Supplied entries —

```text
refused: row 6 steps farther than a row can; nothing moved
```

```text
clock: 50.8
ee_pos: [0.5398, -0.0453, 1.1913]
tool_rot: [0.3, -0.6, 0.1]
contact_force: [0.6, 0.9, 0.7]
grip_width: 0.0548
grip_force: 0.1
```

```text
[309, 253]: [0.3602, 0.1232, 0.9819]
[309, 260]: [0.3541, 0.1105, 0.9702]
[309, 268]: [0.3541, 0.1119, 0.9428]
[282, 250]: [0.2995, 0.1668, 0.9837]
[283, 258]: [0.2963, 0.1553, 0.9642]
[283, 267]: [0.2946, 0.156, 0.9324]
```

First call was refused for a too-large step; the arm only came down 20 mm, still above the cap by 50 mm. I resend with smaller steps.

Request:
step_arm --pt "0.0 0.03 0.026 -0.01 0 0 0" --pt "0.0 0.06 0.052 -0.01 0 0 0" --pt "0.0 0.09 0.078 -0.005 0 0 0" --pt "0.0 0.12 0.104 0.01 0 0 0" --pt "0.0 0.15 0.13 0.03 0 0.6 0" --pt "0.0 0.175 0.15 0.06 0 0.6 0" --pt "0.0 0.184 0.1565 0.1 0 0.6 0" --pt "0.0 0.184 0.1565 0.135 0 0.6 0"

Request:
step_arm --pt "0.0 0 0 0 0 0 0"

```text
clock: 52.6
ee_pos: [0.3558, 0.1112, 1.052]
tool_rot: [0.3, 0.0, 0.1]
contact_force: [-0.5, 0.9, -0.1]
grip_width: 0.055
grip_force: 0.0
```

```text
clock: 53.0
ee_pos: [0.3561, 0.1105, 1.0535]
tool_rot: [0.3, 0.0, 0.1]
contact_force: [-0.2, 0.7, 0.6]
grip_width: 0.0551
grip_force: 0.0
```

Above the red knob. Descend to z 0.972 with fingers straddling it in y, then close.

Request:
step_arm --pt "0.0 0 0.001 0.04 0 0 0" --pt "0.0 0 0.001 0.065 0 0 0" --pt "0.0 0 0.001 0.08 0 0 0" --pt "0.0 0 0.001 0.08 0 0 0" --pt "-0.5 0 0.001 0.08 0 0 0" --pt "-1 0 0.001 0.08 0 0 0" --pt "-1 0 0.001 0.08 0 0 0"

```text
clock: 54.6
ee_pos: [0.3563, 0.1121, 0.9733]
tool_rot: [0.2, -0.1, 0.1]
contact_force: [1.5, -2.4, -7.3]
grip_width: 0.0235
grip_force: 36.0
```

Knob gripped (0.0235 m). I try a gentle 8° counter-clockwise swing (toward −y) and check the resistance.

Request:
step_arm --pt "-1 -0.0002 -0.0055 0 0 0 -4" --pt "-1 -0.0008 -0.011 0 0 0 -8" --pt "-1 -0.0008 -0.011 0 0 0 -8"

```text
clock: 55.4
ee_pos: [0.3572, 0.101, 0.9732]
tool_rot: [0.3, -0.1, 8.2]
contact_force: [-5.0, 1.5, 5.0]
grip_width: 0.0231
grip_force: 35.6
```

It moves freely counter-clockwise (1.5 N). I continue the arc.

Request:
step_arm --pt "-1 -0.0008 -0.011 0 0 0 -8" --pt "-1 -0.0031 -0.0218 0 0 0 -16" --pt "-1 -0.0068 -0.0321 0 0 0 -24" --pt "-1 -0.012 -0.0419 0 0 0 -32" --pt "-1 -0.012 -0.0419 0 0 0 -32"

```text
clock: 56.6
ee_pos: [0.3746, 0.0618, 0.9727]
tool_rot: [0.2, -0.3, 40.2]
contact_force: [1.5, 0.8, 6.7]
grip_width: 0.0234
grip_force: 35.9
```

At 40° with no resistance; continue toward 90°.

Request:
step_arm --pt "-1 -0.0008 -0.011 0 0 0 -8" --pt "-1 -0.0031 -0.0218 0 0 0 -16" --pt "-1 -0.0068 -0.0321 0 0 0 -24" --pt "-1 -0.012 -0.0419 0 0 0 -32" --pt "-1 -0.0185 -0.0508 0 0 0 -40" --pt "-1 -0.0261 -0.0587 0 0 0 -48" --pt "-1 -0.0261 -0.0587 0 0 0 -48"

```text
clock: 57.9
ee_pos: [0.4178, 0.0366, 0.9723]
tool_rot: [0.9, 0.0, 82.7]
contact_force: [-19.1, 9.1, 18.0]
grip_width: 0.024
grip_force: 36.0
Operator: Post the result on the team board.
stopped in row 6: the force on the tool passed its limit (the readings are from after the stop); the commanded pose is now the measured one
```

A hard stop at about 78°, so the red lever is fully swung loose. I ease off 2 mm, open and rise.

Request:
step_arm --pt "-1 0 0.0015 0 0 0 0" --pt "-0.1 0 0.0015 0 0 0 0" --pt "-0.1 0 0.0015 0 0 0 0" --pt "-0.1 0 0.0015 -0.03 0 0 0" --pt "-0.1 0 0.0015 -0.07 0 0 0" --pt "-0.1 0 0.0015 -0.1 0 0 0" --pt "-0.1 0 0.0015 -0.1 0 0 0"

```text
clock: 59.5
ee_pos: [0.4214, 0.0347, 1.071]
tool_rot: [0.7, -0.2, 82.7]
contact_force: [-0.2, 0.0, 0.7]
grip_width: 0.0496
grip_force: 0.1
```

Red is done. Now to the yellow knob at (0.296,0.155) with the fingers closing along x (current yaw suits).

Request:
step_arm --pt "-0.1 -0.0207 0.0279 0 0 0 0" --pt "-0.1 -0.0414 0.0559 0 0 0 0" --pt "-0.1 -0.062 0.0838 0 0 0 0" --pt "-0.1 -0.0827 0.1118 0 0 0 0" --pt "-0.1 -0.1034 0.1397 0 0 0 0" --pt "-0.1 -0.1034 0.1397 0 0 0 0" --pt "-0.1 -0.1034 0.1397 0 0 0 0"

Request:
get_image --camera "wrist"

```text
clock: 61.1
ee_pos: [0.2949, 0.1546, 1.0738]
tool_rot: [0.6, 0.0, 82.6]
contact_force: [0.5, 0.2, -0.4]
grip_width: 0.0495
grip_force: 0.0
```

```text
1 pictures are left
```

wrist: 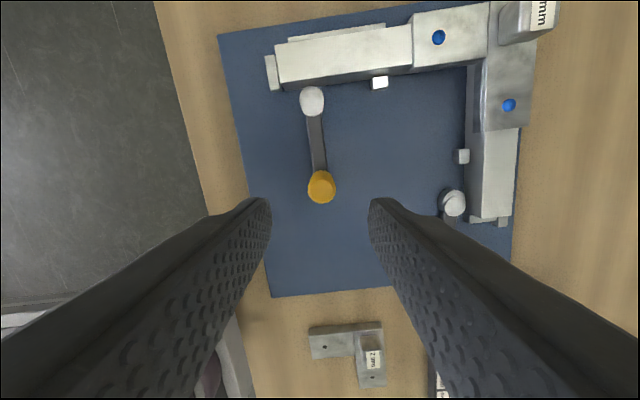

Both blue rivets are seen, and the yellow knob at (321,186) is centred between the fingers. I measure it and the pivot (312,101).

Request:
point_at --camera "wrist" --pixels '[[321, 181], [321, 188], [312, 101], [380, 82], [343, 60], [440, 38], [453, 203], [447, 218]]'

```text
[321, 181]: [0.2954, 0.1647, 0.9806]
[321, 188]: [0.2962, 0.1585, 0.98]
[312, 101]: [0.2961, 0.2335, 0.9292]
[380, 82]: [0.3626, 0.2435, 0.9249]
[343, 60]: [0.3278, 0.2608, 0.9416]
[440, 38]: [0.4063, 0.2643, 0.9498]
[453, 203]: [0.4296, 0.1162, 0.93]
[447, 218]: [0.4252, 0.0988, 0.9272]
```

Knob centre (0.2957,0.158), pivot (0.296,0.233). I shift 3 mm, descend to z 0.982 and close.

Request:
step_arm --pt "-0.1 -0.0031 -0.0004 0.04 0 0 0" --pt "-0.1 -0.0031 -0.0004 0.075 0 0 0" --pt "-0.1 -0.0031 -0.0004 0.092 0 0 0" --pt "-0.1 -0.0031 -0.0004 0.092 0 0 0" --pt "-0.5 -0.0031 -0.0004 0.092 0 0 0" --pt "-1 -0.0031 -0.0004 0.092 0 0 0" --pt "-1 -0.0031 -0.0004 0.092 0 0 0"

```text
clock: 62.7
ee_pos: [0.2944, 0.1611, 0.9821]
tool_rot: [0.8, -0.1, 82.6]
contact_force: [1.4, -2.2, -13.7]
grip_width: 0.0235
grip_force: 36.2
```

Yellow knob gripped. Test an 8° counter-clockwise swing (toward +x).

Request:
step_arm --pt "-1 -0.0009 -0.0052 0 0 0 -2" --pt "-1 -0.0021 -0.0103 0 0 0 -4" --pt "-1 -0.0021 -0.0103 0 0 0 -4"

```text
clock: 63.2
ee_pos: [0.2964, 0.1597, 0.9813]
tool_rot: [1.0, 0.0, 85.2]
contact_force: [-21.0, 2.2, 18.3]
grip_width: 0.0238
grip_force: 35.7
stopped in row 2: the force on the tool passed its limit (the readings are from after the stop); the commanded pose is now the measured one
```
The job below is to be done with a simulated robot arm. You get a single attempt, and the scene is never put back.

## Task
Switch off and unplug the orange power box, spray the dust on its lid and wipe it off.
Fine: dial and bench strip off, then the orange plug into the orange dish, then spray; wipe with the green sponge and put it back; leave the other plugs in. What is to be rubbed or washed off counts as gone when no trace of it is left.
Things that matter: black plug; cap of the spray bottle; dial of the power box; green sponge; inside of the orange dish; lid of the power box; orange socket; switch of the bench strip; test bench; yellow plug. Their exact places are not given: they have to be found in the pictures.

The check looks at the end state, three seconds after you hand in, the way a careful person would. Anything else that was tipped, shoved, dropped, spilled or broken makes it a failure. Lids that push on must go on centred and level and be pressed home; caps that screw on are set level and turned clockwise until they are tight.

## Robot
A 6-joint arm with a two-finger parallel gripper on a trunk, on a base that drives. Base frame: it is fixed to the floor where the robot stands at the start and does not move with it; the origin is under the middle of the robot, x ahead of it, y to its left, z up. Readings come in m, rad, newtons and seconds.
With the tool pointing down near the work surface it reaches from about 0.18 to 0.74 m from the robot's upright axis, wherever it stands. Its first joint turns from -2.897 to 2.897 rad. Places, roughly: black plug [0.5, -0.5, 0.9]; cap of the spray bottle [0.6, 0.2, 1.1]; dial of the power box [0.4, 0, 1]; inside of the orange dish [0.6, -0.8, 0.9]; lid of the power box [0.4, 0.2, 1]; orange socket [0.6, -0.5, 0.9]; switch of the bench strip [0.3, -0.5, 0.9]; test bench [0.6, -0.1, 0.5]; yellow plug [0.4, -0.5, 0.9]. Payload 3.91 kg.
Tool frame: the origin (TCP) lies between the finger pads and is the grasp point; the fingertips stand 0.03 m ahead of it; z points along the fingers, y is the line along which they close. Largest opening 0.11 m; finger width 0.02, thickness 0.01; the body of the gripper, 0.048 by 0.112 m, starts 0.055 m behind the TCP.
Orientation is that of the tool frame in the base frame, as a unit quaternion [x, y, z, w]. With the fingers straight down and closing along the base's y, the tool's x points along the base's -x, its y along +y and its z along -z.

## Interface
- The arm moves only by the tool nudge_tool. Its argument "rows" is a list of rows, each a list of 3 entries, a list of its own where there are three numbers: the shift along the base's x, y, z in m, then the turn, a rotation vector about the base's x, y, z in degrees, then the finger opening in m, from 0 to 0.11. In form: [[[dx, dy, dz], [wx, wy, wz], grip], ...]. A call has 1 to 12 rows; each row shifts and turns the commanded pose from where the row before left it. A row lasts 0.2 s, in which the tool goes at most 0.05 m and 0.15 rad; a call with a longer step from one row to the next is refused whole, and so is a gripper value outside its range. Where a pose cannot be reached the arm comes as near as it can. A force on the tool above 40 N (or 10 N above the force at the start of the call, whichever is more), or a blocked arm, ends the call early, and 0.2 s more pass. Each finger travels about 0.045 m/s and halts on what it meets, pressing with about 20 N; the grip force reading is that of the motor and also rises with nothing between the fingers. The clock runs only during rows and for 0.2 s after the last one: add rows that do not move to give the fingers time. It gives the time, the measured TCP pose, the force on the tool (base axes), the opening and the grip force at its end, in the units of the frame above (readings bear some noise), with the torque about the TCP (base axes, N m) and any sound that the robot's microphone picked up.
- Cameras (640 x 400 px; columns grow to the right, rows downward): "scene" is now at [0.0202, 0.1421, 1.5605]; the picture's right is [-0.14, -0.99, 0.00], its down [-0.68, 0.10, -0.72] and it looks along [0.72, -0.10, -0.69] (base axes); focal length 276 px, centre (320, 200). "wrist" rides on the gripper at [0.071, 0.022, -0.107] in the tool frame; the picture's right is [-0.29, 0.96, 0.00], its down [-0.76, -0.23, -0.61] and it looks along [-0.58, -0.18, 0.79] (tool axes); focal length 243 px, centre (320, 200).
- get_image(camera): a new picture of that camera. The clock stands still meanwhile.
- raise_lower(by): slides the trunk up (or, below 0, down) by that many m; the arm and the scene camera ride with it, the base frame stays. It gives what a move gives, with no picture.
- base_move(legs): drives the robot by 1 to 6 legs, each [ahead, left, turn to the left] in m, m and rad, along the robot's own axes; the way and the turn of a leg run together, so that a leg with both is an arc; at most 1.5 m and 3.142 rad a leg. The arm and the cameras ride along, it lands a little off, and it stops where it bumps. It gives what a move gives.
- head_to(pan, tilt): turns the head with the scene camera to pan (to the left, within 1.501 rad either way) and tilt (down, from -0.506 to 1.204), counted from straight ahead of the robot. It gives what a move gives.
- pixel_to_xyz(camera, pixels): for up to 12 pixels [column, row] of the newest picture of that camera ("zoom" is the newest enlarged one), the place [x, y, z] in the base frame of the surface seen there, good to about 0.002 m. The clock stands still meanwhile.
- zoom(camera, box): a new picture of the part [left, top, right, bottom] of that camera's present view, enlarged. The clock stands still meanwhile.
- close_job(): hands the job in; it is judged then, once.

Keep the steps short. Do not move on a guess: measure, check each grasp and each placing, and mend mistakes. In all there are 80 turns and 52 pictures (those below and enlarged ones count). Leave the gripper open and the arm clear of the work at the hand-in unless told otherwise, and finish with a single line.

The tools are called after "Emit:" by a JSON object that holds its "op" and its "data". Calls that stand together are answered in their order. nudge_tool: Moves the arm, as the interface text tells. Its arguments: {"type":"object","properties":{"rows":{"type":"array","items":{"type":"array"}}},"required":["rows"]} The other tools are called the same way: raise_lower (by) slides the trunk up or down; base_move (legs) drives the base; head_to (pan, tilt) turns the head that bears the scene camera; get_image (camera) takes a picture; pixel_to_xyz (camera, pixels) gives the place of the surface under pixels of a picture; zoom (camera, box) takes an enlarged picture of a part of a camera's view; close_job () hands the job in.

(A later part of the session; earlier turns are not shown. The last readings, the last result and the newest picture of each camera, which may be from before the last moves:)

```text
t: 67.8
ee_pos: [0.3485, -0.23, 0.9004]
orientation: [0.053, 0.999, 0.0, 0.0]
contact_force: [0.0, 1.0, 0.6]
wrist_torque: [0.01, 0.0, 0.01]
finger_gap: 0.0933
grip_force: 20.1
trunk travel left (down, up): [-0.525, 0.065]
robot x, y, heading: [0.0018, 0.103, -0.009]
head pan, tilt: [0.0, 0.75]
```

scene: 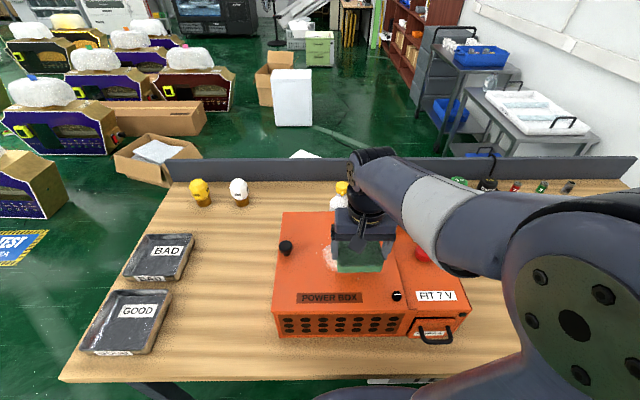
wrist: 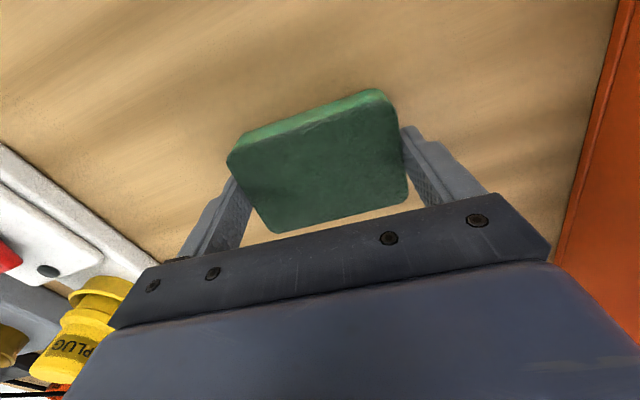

What you are asked to do — Review the material and copy each line in which the word "straight" appears.

Written solution —
Orientation is that of the tool frame in the base frame, as a unit quaternion [x, y, z, w]. With the fingers straight down and closing along the base's y, the tool's x points along the base's -x, its y along +y and its z along -z.
- head_to(pan, tilt): turns the head with the scene camera to pan (to the left, within 1.501 rad either way) and tilt (down, from -0.506 to 1.204), counted from straight ahead of the robot. It gives what a move gives.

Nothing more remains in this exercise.